Published 13 Jun 2025 in physics.plasm-ph | (2506.11457v1)

Abstract: Accurate prediction of electron temperature ($T_{\rm e}$) in hypersonic non-equilibrium flows is critical, yet hampered by inadequate models for electron heating from vibrationally excited nitrogen. Prior models often relied on ad-hoc scaling or flawed applications of detailed balance that failed to ensure the convergence of electron and vibrational temperatures ($T_{\rm v}$) at thermal equilibrium. This paper introduces a novel, thermodynamically consistent electron heating model derived rigorously from the principle of detailed balance. By assuming a Boltzmann vibrational distribution and employing an effective activation energy, our approach yields a simple heating-to-cooling ratio of $\exp(\theta_{\rm v}/T_{\rm e}-\theta_{\rm v}/T_{\rm v})$, where $\theta_{\rm v}$ is the characteristic vibrational temperature of nitrogen. This formulation guarantees that $T_{\rm e}$ correctly converges to $T_{\rm v}$ at equilibrium.

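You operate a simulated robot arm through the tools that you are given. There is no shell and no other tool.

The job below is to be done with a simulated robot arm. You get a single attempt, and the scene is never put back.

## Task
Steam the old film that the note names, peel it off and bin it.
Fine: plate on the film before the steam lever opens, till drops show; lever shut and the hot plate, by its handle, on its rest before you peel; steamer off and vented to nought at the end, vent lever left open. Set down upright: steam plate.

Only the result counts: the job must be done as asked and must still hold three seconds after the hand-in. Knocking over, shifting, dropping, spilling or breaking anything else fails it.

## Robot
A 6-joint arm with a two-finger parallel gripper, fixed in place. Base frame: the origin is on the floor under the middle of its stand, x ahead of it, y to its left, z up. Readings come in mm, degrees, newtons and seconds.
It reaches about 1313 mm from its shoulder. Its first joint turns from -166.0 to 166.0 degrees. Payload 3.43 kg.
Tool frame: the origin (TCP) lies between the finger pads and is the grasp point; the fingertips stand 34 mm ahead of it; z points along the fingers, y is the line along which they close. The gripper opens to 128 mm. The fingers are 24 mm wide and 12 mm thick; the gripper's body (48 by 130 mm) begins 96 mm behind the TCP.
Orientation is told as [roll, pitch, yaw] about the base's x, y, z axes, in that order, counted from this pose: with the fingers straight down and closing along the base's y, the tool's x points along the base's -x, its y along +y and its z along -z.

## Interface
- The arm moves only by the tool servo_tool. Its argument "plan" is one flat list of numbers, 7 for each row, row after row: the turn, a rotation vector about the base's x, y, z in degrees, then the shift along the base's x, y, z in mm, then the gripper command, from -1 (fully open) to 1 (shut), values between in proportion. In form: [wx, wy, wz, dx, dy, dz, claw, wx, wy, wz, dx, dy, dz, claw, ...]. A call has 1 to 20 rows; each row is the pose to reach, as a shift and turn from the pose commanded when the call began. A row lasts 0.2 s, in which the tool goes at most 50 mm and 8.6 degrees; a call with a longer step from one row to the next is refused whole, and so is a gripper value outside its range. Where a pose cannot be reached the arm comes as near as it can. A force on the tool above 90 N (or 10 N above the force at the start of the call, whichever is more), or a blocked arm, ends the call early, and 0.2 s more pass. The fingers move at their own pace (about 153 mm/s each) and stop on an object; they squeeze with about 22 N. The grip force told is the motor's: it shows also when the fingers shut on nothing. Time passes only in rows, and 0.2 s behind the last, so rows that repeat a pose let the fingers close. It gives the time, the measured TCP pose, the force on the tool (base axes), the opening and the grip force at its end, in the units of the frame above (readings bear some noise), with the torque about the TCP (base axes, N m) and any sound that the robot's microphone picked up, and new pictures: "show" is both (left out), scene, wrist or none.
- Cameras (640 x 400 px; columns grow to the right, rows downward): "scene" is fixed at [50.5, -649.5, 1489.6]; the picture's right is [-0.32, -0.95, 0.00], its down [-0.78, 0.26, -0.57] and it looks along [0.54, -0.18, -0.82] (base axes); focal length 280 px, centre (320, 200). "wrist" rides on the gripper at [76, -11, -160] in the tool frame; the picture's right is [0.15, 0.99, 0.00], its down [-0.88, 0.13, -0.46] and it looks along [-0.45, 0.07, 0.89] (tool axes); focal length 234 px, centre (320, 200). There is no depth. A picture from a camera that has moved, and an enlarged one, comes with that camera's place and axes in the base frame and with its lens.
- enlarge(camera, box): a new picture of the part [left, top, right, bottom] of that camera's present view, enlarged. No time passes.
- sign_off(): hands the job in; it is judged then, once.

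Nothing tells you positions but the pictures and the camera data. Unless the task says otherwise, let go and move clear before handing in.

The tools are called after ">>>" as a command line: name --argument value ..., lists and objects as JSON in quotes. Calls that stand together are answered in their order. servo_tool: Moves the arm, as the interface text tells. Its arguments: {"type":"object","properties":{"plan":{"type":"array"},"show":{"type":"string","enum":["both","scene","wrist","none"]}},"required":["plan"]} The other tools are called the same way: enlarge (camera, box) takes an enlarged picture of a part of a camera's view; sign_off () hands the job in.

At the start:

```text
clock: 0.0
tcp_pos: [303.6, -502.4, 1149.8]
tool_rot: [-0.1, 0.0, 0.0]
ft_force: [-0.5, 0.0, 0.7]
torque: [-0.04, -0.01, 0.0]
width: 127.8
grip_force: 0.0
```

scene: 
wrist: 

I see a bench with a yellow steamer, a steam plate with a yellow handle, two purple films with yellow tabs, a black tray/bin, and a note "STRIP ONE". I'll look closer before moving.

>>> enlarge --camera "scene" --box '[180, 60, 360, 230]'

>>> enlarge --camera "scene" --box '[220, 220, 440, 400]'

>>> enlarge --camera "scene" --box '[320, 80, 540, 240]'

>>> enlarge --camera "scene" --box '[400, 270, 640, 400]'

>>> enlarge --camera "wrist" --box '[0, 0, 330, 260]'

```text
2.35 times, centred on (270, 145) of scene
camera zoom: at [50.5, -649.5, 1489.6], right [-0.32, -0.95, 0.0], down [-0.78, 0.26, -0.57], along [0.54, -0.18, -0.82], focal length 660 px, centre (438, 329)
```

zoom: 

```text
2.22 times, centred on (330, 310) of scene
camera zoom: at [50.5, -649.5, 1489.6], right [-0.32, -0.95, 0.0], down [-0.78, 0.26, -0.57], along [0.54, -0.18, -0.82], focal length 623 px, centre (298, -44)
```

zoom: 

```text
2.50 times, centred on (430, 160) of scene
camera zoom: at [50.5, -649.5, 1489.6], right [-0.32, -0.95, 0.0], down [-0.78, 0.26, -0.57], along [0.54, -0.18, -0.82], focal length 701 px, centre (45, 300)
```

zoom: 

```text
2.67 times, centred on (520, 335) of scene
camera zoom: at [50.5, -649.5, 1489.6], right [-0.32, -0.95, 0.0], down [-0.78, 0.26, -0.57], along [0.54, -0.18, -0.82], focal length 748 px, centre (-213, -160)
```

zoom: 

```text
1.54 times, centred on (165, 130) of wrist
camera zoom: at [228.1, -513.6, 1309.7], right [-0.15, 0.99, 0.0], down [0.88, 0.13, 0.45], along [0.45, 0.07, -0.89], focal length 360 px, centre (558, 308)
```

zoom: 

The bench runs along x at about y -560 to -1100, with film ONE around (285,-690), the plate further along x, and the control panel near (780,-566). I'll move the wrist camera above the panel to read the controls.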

A key advantage is that our model can utilize total cooling rates determined from swarm experiments, leading to higher accuracy at the low electron temperatures typical of hypersonic flight. This results in simulations that better agree with flight-test data, predicting an electron temperature up to six times lower than previous models. These more reliable predictions can significantly enhance the fidelity of plasma modeling for hypersonic technologies, including radio-frequency blackout mitigation, MHD aerocapture, electron transpiration cooling, and electromagnetic shielding.